Those questions will be addressed next week at a meeting in Washington, D.C., said Jim Fritsche, the top government manager of the project. "I'd like to have things resolved before June, but I can't predict at this point in time when it will be done," Fritsche said. "I guarantee we'll work on this as quickly as we can."
Fritsche made his comments Tuesday at the quarterly meeting of Chemical Destruction Community Advisory Board on the Eastern Kentucky University campus.
The Department of Defense Explosive Safety Board has questioned the design for the munitions demilitarization building, where the chemical weapons will be destroyed. The board specifically has questions about the rebar, or steel reinforcements, in the concrete for the walls of rooms that must be able to withstand an explosion. The board is not familiar with the rebar design submitted by Bechtel Parsons Blue Grass, the company that is designing and will operate the building.

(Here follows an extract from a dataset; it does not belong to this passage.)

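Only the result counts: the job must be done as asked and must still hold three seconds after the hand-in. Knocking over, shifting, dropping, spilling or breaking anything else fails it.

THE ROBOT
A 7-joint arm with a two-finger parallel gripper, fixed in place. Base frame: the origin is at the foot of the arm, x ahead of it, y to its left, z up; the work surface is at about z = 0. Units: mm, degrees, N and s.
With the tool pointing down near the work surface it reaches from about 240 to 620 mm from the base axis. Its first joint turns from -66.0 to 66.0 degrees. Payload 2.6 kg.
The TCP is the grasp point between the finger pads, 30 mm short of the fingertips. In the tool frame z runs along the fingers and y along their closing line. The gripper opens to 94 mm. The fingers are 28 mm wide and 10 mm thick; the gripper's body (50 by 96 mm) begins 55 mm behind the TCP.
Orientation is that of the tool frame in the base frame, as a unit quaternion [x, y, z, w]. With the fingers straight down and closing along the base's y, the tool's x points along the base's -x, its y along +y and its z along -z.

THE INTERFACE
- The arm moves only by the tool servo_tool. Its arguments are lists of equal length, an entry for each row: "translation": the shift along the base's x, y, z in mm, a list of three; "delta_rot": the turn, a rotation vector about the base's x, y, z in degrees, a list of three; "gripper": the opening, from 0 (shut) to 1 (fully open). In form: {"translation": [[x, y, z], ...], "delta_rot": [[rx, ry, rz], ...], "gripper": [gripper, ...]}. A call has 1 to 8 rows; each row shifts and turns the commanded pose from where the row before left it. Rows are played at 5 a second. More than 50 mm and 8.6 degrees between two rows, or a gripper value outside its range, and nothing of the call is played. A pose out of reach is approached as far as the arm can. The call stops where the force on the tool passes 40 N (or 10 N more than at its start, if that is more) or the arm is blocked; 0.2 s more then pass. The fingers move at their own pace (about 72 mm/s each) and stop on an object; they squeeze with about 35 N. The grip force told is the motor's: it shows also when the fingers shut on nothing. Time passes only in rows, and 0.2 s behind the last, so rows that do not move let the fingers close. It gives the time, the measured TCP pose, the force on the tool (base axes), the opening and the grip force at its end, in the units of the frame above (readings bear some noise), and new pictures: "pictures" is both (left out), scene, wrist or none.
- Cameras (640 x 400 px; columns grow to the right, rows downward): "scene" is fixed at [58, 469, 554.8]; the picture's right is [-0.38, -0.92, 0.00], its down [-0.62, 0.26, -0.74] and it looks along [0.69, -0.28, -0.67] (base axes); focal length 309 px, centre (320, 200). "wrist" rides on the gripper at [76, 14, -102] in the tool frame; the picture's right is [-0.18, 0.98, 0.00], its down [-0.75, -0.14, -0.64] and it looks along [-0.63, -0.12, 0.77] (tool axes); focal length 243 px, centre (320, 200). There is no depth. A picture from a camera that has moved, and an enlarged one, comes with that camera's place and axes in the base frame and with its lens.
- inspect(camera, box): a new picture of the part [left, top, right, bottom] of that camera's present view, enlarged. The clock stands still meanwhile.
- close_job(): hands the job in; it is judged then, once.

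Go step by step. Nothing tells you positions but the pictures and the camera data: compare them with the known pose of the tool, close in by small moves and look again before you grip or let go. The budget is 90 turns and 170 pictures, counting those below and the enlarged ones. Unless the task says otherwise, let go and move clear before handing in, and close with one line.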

Resolving the issue is important if the building construction is to remain on schedule. Concrete is to be poured this summer, but the Pentagon board's concerns could delay that. Other buildings to be built as part of the project will not be hindered.
The design work for the 87,000-square-foot munitions building is more than 80 percent completed, said Mark Seely, project manager for Bechtel Parsons Blue Grass. That raised a question for Doug Hindman, chairman of the Chemical Demilitarization Citizens' Advisory Commission.
"How does it happen that this problem emerged at the end of the line?" Hindman asked.
"We all take some of the blame for this," Fritsche said. "I think it's a fact that you get tied up in the design, and tied up in the project, and tied up in moving things forward, and you forget that you're not bringing everyone else along with you.
"If we had thought that this would be a problem, and had seen that earlier on, we would have gotten data to the Department of Defense Explosive Safety Board, and we could have gotten calculations to them ... beforehand. We made the assumption -- and you know about assumptions -- that Parsons ... had designed other facilities before using this type coupler, and that it wouldn't be an issue. We shouldn't have made that assumption."
Bechtel Parsons designed "blast-test facilities" for the Navy that use similar rebar couplings, Seely said. And national labs for the U.S. Department of Energy have also used such couplings, Seely said.
Seely reminded the audience that the safety board members are "simply trying to do their job."
Officials emphasized that safety is the top priority.
"When something goes 'Boom!' it's never good, and a lot of times there are people nearby," Fritsche said. So if the safety board needs "more detail, we want to give them more detail."